--- START OF DATASET SECTION ---

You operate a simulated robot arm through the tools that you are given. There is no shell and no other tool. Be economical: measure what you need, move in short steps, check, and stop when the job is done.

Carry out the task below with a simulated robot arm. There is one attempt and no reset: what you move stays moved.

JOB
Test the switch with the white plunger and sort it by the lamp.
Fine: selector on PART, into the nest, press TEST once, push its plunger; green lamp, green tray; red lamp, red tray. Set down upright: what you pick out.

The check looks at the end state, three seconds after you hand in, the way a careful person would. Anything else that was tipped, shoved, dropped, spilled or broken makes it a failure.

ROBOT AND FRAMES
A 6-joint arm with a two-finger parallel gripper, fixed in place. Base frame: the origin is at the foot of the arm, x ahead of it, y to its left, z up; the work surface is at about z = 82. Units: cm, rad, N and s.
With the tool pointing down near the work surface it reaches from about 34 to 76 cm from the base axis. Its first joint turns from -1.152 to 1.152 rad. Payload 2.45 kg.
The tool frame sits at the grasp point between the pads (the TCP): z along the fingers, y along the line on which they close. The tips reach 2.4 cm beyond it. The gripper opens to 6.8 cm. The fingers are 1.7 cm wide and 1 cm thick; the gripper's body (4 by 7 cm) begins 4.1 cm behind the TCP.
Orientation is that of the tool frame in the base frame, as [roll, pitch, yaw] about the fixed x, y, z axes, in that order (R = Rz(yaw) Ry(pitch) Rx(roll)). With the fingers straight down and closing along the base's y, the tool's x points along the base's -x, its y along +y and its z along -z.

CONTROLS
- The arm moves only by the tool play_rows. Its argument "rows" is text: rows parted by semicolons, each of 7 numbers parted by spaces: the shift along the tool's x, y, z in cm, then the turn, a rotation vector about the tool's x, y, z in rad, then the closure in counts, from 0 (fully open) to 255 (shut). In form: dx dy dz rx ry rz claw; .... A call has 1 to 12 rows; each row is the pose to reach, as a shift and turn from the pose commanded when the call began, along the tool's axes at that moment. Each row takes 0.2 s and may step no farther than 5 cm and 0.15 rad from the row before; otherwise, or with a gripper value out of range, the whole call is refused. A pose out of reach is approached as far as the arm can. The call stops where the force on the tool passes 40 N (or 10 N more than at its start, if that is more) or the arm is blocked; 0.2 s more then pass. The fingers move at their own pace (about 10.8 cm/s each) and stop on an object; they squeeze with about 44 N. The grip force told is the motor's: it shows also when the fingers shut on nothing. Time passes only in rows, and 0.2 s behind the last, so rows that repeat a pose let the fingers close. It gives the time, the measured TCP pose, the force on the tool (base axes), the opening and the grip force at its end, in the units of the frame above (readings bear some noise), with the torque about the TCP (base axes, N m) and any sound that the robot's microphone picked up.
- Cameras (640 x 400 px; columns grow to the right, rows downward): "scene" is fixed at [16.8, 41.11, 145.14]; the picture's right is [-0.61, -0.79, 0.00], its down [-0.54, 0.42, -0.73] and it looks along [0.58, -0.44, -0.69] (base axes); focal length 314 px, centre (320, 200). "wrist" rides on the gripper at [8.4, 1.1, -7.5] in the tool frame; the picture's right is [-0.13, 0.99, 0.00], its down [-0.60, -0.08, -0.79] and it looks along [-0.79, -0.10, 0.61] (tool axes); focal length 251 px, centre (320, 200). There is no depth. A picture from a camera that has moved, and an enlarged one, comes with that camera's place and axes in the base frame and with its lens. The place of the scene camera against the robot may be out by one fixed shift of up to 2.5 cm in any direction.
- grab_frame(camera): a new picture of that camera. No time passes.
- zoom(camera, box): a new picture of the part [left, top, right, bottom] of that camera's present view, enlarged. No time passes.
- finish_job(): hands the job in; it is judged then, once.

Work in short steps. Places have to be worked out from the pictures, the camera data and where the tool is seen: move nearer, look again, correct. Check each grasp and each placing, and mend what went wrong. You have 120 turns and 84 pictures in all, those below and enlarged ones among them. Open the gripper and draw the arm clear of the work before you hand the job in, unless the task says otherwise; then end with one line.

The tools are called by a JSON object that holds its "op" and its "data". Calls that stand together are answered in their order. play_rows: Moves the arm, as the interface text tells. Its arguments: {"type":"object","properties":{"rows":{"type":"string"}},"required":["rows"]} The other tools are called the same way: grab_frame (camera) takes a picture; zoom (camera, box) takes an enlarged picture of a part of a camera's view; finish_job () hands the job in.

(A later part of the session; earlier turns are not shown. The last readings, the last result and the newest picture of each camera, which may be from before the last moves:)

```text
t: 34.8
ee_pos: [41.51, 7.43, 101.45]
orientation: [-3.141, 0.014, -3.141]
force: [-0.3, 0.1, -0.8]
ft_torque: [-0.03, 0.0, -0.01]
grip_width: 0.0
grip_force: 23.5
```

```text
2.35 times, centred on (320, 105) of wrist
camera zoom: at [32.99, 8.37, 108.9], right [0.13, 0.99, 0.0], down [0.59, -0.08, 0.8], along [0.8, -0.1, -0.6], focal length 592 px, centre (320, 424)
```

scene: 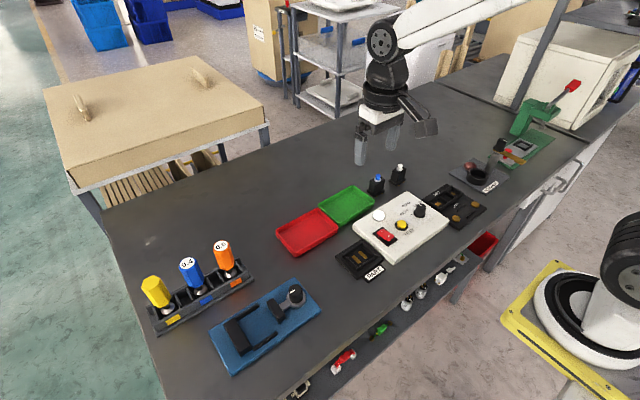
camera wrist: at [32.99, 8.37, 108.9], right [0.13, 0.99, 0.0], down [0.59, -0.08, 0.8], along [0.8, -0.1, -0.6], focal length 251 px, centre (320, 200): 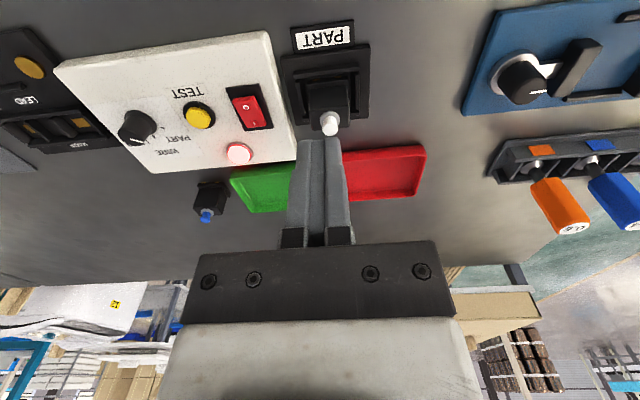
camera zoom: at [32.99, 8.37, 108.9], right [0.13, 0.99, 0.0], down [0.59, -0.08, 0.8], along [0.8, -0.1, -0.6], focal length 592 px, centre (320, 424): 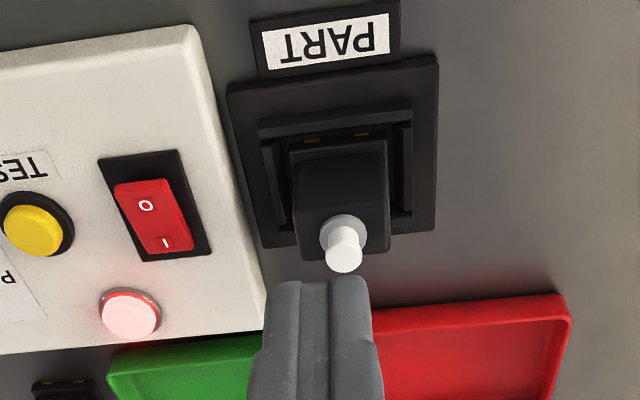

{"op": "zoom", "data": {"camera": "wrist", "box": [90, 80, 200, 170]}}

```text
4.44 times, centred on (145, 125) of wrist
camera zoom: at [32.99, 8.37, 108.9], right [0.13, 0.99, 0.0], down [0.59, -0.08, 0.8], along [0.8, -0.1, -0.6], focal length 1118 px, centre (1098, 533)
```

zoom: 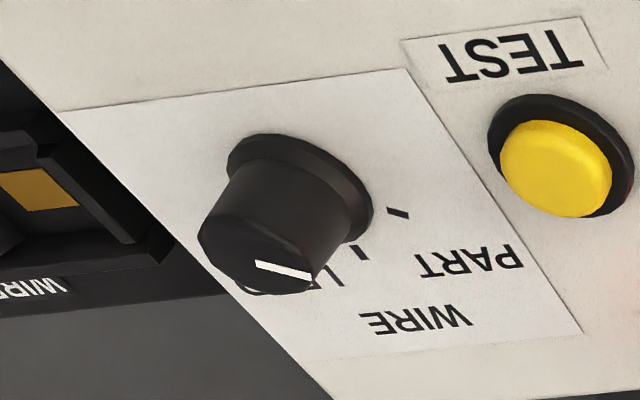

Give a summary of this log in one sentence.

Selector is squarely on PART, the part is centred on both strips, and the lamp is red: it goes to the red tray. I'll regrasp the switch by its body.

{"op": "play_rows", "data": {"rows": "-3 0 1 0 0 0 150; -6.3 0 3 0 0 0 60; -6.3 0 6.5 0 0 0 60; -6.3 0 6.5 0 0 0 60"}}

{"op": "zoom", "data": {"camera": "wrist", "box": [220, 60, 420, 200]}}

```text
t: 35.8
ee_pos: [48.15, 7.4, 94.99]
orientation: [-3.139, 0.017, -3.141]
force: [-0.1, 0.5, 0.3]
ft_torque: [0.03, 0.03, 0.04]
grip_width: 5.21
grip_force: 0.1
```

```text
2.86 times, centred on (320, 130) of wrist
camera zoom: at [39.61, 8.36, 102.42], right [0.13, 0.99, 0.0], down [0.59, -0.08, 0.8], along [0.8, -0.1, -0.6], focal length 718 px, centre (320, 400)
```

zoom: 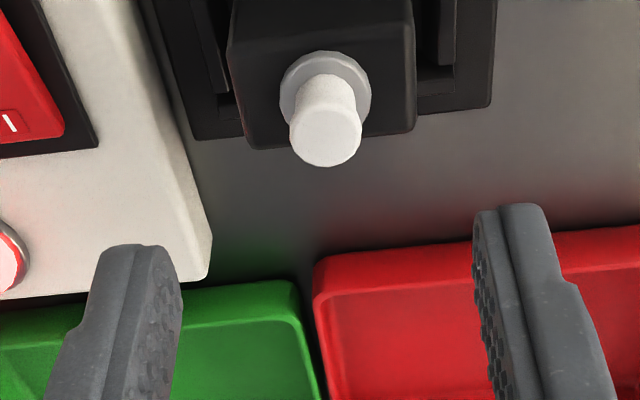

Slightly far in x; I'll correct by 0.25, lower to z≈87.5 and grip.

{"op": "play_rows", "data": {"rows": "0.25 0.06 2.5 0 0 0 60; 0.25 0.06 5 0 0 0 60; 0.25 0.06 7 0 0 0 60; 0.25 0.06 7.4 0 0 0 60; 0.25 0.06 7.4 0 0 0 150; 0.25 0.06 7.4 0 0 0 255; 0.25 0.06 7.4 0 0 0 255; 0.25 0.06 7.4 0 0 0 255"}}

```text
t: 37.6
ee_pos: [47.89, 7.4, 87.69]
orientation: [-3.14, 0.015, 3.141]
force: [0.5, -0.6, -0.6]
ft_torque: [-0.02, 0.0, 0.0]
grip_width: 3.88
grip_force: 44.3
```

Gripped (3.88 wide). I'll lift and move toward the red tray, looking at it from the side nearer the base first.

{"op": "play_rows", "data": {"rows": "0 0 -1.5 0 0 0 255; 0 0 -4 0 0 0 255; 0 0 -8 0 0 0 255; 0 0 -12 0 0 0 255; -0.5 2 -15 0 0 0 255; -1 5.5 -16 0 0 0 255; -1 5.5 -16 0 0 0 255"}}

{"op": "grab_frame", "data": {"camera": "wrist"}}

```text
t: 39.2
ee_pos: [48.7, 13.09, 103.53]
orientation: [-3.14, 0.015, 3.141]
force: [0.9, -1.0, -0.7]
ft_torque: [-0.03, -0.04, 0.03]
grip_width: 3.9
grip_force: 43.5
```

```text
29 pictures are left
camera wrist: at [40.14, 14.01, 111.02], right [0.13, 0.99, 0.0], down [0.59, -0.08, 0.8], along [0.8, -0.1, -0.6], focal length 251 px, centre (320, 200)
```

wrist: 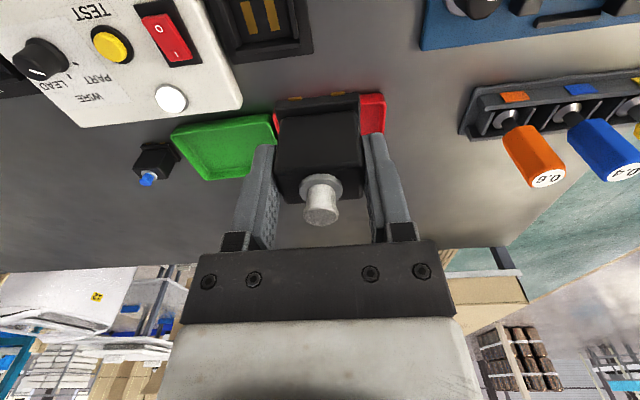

--- END OF DATASET SECTION ---

— THE REQUEST —
Your answer continues the passage shown from its final sentence.

--- START OF PASSAGE SHOWN ---

Blue Goat wine buyer Catherine Cavender credits her college job in the tasting room at Old Mission Peninsula’s 2 Lads Winery with stoking her passion for the wine industry. “They hold such a great, high benchmark for high-quality wines in Michigan.” CRISP is a not-too-splurgy, off-dry sparkling blend of Chardonnay, Pinot Gris and Pinot Noir. Cavender calls it “bright and refreshing,” offering “nice fine bubbles with little citrus.” The winemakers say CRISP loves smoked whitefish spread, antipasto, fried calamari, kettle chips, and lemon shortbread cookies. Sounds like the makings of a perfect NoMi NYE menu, doesn’t it?

Photo by Allison Jarrell

Photo by Allison Jarrell

Grace, Mawby

This brut rosé is bottle fermented in the labor-intensive méthode champenoise, yielding a balanced, soft pink sipper with both ripe fresh fruit and yeast flavors and aromas. “Grace has a really pretty pastry quality” with notes of “cherry and strawberry shortcake,” shares Tallula Morrison of Burritt’s Fresh Market. It’s an elegant sparkling for NYE toasts … truly, if we could choose a word to set a tone for the new year, “Grace” would be right up there.

--- END OF PASSAGE SHOWN ---

— RESULT OF THIS EXERCISE —
Photo by Allison Jarrell

Photo by Allison Jarrell

C-3 Pinot, bigLITTLE

This fun-loving sparkling brut—whose name is a nod to a debonair droid from an iconic film series—consists of three Pinot varieties grown on bigLITTLE’s Lake Leelanau vineyard. “You are getting to explore the entire family of grape flavors,” says Morrison, noting that the blend is “bright, crisp and aromatic, with great structure and great minerality.” She says, “I describe minerality up here as walking along the beach and picking up a rock and—we’re all rock-lickers, right?” she says laughing. She adds that even if you don’t taste your beach finds, “Minerality tastes like breathing in that air.” For serving: C-3 Pinot’s gentle acidity had us editors craving a rich bite … a classic cheese fondue, or perhaps buttered popcorn and a snowed-in Star Wars marathon?

Photo by Allison Jarrell

Grüner Veltliner, Glen Arbor Wines

A Leelanau County vintner crafts this green, herbaceous and refreshing sparkling from 100 percent Grüner Veltliner. Its creamy, slightly peppery, highly-quaffable quality left our editors wanting another sip. Bonus: Grüner Veltliner’s distinctive herbal note is known for being extra food friendly, even with vegetables such as artichokes and asparagus, which means it can be your brunch darling this season. We’re dreaming of a dilly, feta-filled spanakopita or an asparagus-goat cheese tart with tarragon.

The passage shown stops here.